--- start Supplied material ---

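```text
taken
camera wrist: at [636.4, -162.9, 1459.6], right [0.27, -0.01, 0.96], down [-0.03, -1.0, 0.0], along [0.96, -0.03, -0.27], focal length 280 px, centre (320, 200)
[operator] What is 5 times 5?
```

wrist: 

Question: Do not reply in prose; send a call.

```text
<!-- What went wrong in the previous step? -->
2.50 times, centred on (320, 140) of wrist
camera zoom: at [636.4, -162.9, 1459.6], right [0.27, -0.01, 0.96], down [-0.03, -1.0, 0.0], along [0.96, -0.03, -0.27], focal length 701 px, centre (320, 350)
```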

--- end Supplied material ---

Description of the task
Each line holding "camera" must be found and copied.

Answer in full
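camera wrist: at [636.4, -162.9, 1459.6], right [0.27, -0.01, 0.96], down [-0.03, -1.0, 0.0], along [0.96, -0.03, -0.27], focal length 280 px, centre (320, 200)
camera zoom: at [636.4, -162.9, 1459.6], right [0.27, -0.01, 0.96], down [-0.03, -1.0, 0.0], along [0.96, -0.03, -0.27], focal length 701 px, centre (320, 350)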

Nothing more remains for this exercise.